We took the train to Le Grand Lucé, the town I mentioned earlier, where my uncle and his family had survived the war. There, in a modest hotel retreat, he had assembled his family and my siblings. In retrospect, I assume he had wanted to reconstitute our family, such as it was. But it had been so many years since I had seen my siblings that I did not recognize them. What happened next I hadn’t expected, if I had thought about it at all.

Uncle David had a small apartment in Paris that could not have accommodated us and his family together, nor could he have afforded to feed and clothe us. So, he had contacted a Jewish social organization to perform that support. Shortly after our departure from Le Grand Lucé, we were taken to a Maison d’enfants in a town called Cailly-sur-Eure, approximately 66 mile northwest of Paris. Maison d’enfants means children’s house or home. Although it is functionally like an orphanage, it is “softer” in this case, because all the children were survivors, as were the adults who ran it.

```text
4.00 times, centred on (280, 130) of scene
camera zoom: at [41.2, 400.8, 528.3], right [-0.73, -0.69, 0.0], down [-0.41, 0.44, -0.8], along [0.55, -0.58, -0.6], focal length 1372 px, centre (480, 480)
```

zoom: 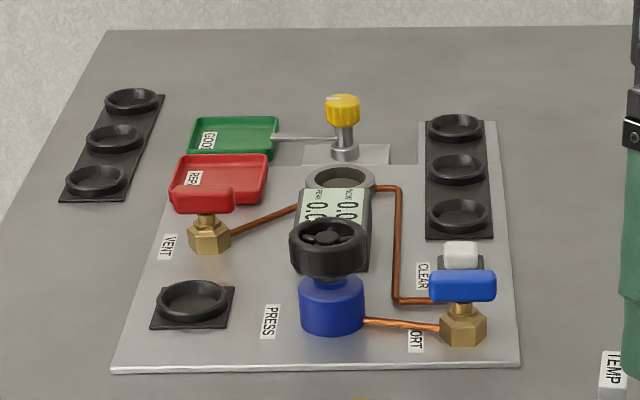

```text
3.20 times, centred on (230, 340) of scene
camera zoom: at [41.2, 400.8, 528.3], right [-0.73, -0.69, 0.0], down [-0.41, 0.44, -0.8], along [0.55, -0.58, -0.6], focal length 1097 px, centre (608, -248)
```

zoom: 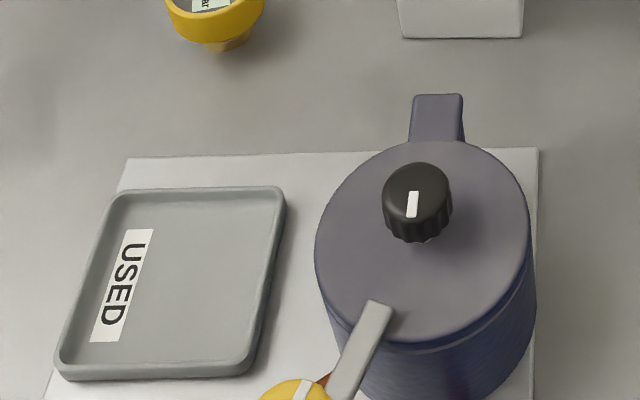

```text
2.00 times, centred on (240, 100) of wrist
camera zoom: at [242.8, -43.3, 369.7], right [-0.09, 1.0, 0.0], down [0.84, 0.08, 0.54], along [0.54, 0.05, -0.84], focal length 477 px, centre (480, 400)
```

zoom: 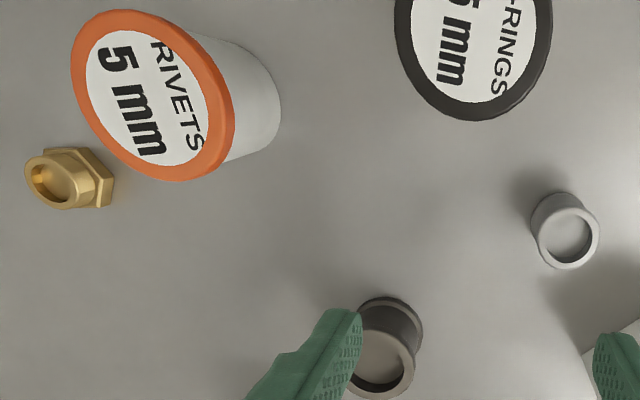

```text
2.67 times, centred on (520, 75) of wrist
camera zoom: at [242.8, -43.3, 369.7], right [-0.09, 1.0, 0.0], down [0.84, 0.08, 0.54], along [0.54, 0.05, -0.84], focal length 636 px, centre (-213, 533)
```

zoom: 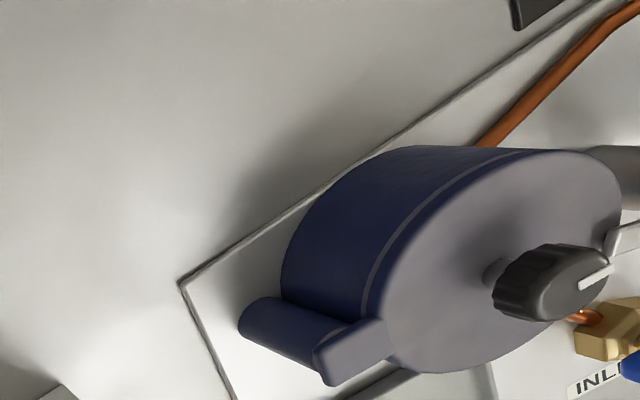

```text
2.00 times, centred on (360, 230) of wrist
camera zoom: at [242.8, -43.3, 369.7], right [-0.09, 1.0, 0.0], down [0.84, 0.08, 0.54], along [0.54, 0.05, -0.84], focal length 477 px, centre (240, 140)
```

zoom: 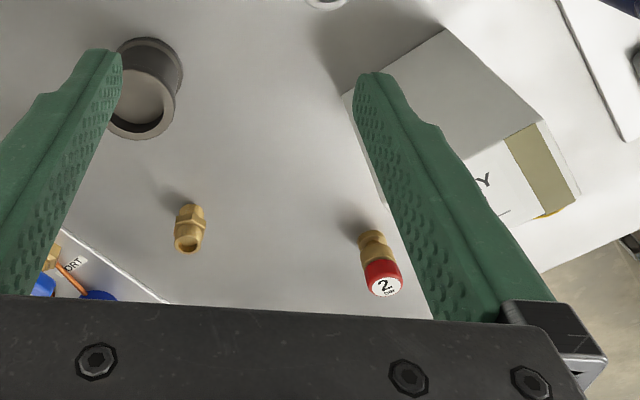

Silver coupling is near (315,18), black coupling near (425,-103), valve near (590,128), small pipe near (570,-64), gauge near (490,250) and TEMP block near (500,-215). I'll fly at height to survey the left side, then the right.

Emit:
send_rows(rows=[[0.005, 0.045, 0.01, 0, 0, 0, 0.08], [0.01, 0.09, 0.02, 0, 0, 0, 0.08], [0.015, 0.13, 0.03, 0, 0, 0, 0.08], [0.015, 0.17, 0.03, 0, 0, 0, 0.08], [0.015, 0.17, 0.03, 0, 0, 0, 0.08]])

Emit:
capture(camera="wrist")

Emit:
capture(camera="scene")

We were in this particular maison d’enfants for perhaps a year. Why only a year? I don’t know. Perhaps the building owners wanted it back, or the funding for this particular location ran dry. Who knows? I’m just writing out loud. But then we were moved to another maison d’enfants in Jouy-en-Josas, only about 10 miles from the center of Paris. In my memoir, I speak much more of my time there, which I recollect with wistfulness, in spite of the reason that brought me there. I was in Jouy for perhaps a little less than two years, before we were moved again, this time to a village in the southwest called Moissac, near Bordeaux and about 400 miles from Paris. Quite a trip! We were housed in a rambling farmhouse on the edge of vineyards. Again, I can only conjecture as to the reason for this move. But, just like Jouy, I had fun there, romping in the fields and in the vineyards.

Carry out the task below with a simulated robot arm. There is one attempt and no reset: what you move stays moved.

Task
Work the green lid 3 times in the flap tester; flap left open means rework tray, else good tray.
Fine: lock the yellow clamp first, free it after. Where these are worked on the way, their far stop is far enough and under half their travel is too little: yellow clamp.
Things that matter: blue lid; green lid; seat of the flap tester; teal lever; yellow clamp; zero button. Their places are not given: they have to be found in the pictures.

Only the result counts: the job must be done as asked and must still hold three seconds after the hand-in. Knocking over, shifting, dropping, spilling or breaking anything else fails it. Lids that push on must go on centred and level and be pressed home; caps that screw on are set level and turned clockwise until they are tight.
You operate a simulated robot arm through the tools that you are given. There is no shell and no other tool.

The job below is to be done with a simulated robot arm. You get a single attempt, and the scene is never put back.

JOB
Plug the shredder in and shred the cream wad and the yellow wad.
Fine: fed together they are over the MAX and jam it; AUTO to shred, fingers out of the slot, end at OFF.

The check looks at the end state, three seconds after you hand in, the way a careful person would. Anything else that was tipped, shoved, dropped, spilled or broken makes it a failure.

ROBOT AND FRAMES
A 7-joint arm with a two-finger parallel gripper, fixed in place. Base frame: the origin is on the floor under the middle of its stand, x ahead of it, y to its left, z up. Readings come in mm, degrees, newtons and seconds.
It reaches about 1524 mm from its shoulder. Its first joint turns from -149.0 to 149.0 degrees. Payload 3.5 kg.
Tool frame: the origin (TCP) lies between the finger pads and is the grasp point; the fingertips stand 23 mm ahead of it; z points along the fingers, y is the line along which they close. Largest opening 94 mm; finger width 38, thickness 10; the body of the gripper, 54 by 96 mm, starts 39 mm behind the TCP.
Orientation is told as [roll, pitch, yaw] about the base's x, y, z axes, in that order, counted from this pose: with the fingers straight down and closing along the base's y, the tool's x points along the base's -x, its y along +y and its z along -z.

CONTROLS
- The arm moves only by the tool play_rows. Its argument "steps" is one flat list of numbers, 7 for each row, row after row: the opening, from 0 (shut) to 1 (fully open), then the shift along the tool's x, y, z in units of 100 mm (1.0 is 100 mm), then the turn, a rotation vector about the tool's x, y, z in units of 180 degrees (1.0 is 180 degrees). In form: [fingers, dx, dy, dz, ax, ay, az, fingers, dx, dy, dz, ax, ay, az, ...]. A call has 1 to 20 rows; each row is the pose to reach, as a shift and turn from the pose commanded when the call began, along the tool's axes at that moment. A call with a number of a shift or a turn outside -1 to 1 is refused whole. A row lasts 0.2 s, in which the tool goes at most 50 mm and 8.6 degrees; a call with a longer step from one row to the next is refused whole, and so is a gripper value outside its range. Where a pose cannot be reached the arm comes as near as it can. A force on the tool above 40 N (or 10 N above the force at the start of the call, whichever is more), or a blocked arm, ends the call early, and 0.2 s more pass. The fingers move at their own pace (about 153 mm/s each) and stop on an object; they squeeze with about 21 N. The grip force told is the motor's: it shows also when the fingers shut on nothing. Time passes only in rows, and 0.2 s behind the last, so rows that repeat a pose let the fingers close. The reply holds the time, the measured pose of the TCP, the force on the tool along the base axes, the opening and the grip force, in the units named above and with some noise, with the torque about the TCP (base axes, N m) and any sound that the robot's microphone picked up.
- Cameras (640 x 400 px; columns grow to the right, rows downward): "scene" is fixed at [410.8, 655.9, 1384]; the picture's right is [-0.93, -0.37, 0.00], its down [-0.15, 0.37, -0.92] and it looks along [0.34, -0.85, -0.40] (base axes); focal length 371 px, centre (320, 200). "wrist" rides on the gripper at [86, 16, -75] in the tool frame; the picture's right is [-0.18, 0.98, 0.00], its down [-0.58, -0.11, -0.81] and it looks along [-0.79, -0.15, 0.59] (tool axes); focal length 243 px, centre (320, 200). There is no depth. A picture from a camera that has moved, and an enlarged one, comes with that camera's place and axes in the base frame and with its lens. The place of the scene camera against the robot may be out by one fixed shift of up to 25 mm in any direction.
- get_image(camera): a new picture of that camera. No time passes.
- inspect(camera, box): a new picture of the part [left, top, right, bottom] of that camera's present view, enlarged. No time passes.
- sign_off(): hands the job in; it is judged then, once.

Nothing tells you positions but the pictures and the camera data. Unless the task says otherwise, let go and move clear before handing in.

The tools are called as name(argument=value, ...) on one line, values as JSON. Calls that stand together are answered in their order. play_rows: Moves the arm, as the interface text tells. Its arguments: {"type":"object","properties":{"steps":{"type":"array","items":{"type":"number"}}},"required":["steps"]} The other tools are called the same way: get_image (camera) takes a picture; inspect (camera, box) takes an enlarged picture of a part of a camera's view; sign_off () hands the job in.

It might occur to you to ask why I wasn’t sad or depressed, without my parents. My answer is that children tend to live in the moment, and the disappearance of my parents had simply been suppressed. The full realization did not become front and center in my psyche till much later.

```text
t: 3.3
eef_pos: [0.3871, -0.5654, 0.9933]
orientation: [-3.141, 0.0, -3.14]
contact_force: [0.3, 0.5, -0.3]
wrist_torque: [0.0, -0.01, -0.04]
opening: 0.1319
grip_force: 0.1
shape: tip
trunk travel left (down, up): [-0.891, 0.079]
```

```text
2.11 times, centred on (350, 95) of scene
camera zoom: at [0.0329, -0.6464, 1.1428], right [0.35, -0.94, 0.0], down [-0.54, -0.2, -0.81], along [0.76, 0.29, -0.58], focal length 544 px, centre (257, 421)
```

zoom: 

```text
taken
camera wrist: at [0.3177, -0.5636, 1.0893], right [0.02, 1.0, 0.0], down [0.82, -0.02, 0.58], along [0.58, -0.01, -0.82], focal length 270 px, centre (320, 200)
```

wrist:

During the few years of living in the maisons d’enfants, paperwork had started to be prepared for immigration to the USA. I’m not sure when I became aware of it, but I was fully in favor of it. I think it was Uncle David who got the process started. After four years of paperwork activity, we (my siblings and me) finally received our immigration visas. There is another sub-story (not sob story) about this process that is described in my published memoir.

In late October 1949, Alice, Simon, and I boarded the S.S.Sobieski in Nice, bound for New York. Near the end of the voyage, someone took a photo of Simon and me on the deck of the Sobieski, from where we could see the Statue of Liberty, and in that moment, we left France behind and entered our American future.